The Way Forward: Scholarship Tax Credits or Vouchers?

In 1955 Nobel laureate economist Milton Friedman published “The Role of Government in Education,” in which he made a theoretical case for separating government funding of education from government provision. Rather than operate schools, Friedman argued that the government should grant vouchers directly to parents that they could redeem at the school of their choice.

Let the subsidy be made available to parents regardless [of] where they send their children — provided only that it be to schools that satisfy specified minimum standards — and a wide variety of schools will spring up to meet the demand. Parents could express their views about schools directly, by withdrawing their children from one school and sending them to another, to a much greater extent than is now possible. In general, they can now take this step only by simultaneously changing their place of residence.
In the following decades, Friedman’s school voucher proposal has been debated, critiqued, and even implemented — albeit never quite in the manner Friedman outlined. As of 2014 there are more than 115,000 students participating 23 voucher programs operating in 14 states and Washington, D.C. Though Friedman called for universal vouchers with few regulations, most of the voucher programs are either means-tested or limited to students with special needs — and often the vouchers come with many strings attached, including rigid price controls and state testing mandates.

Another means of expanding educational choice is the scholarship tax credit (STC) law. An STC grants a full or partial tax credit to individual and/or corporate taxpayers in return for contributions to non-profit scholarship organizations. These organizations then help low- and middle-income families enroll their children in the schools of their choice. As of 2014, nearly 200,000 students receive tax-credit scholarships in 13 states.

Both types of choice initiatives have advantages over the status quo, but STC laws have several advantages over voucher programs, including a decreased risk of harmful regulation, more solid constitutional footing, less socially divisive compulsion, and greater popularity.

STCs: Reduced Risk of Regulation

The ideal education system entails an unfettered market in which all students have the financial means to attend the school of their choice.
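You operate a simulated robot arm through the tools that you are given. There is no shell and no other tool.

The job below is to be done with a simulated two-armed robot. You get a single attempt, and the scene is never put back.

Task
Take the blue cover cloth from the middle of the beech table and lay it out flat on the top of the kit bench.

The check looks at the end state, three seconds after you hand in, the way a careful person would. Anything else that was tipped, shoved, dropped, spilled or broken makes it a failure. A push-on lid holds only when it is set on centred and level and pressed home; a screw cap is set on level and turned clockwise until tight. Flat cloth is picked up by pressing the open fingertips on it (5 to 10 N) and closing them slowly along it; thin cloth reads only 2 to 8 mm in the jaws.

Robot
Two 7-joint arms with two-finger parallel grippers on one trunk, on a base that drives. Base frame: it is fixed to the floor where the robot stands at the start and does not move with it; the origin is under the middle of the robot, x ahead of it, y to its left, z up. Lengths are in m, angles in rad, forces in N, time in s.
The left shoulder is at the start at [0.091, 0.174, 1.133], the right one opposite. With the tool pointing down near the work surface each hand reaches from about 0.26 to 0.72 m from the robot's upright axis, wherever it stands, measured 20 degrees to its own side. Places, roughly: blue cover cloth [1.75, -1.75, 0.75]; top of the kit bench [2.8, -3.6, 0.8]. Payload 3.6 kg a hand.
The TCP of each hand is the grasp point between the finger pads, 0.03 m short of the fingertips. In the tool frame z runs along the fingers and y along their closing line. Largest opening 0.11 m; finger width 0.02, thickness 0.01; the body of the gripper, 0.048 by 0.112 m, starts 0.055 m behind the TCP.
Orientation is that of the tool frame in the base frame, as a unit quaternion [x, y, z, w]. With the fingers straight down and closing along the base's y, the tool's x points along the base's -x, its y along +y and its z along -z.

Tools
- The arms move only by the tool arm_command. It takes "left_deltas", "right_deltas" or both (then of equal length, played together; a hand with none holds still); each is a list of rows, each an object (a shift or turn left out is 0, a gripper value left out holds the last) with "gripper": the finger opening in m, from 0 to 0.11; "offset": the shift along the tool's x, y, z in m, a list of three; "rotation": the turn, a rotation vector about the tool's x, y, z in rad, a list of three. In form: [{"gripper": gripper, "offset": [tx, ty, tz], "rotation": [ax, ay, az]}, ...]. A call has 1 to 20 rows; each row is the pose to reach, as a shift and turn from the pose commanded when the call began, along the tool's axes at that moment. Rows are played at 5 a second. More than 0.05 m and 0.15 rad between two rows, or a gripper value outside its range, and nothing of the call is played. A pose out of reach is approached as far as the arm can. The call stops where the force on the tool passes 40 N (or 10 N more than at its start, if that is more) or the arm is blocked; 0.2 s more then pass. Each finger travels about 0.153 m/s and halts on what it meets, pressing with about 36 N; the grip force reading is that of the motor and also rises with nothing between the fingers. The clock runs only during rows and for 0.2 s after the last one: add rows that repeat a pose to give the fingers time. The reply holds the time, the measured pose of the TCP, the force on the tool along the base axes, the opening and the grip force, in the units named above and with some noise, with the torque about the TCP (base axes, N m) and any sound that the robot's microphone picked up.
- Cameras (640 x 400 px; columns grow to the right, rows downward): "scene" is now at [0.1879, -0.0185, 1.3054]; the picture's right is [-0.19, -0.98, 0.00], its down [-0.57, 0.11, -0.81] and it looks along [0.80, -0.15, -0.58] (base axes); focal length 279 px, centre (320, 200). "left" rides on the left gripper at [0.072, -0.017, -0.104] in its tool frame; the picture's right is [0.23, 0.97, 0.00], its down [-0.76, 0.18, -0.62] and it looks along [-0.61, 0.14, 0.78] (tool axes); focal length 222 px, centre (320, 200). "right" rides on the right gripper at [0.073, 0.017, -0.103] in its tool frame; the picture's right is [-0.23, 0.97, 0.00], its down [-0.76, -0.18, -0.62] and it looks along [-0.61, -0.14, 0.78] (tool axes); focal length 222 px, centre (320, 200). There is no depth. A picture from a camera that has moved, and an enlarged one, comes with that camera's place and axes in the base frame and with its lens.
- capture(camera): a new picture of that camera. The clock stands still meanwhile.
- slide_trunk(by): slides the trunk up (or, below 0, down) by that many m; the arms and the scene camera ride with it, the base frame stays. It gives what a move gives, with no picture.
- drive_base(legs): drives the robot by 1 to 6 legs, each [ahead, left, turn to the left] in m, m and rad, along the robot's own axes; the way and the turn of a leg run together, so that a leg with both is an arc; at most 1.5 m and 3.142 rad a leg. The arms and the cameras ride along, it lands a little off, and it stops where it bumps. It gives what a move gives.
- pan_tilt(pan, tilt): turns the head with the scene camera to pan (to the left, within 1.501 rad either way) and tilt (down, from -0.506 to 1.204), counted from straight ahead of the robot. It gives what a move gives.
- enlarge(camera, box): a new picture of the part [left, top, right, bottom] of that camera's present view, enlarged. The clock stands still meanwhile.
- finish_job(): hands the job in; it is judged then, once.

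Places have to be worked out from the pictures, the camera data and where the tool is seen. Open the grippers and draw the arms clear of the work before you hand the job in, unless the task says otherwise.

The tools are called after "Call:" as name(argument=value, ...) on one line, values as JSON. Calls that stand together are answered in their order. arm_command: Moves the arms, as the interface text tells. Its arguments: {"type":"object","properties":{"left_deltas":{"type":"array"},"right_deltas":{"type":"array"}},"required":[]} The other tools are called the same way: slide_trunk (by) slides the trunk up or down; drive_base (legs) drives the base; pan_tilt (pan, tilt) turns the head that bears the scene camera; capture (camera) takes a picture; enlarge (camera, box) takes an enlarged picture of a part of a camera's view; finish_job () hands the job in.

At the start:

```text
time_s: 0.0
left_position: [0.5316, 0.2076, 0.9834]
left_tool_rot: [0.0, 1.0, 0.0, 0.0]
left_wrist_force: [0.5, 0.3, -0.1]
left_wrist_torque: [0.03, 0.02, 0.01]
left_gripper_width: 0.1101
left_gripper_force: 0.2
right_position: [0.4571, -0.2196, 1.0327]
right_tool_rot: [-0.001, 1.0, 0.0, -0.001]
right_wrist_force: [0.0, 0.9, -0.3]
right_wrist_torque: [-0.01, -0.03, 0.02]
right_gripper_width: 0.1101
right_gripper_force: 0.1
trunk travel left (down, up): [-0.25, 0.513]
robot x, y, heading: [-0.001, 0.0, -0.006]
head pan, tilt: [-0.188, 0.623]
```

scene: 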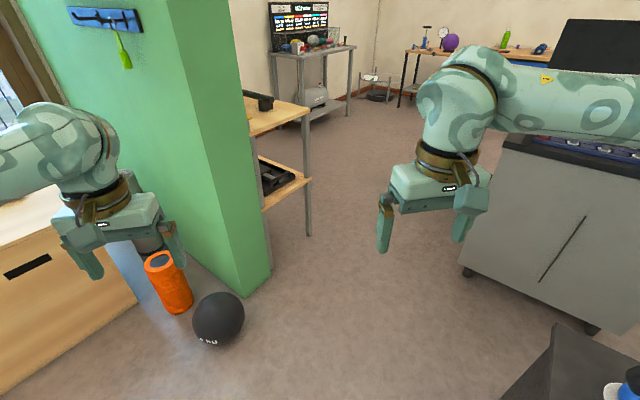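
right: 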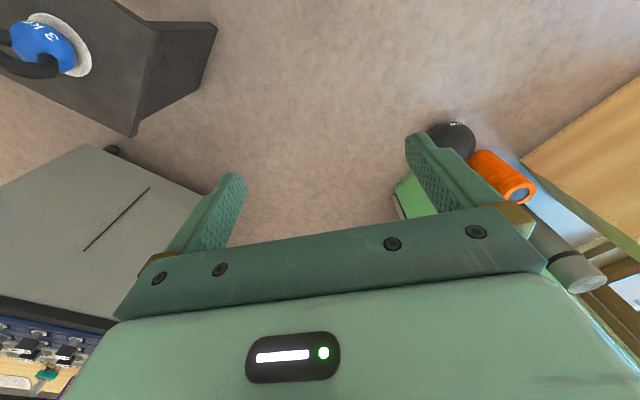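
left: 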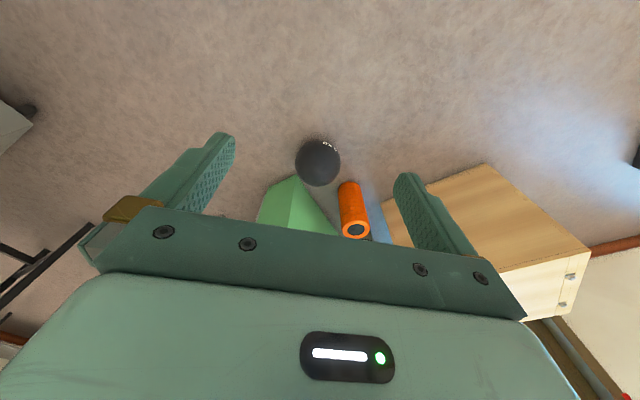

However, government subsidies can open the door to government regulation of private schools, potentially undermining the benefits of parental choice.

In theory, the government can attach regulatory strings to STC laws just as it can vouchers — indeed, the government can regulate private schools even in the absence of either. In practice, however, a detailed statistical analysis reveals that voucher programs impose a large and statistically significant extra regulatory burden on private schools, while STC programs do not. The increased regulatory burden of voucher programs appears in such areas as accreditation, teacher certification, standardized testing, religion, and price controls.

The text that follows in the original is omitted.